++++ Recorded information

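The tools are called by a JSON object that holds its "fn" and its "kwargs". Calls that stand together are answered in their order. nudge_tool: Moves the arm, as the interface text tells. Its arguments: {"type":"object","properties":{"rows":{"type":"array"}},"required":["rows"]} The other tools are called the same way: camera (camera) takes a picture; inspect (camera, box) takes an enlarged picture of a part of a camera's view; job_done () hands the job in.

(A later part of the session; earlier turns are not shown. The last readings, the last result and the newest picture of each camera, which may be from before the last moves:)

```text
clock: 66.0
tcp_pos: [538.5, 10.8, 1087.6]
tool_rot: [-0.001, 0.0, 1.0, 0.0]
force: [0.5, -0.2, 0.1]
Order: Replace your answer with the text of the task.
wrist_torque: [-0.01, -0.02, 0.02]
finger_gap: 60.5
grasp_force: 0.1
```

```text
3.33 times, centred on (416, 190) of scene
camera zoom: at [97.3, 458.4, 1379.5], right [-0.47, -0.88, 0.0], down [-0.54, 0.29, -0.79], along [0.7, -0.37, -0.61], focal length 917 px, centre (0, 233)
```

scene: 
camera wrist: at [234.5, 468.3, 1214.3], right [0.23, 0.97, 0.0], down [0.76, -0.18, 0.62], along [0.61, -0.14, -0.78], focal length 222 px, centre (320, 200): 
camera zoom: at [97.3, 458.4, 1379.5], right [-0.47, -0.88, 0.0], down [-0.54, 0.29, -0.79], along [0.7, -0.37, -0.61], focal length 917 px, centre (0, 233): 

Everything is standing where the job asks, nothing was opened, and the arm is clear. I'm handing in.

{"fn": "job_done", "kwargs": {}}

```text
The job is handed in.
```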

++++++++

> **Stated problem**: Take every line above carrying "scene" and return it.

> **Full response**:
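3.33 times, centred on (416, 190) of scene
scene: 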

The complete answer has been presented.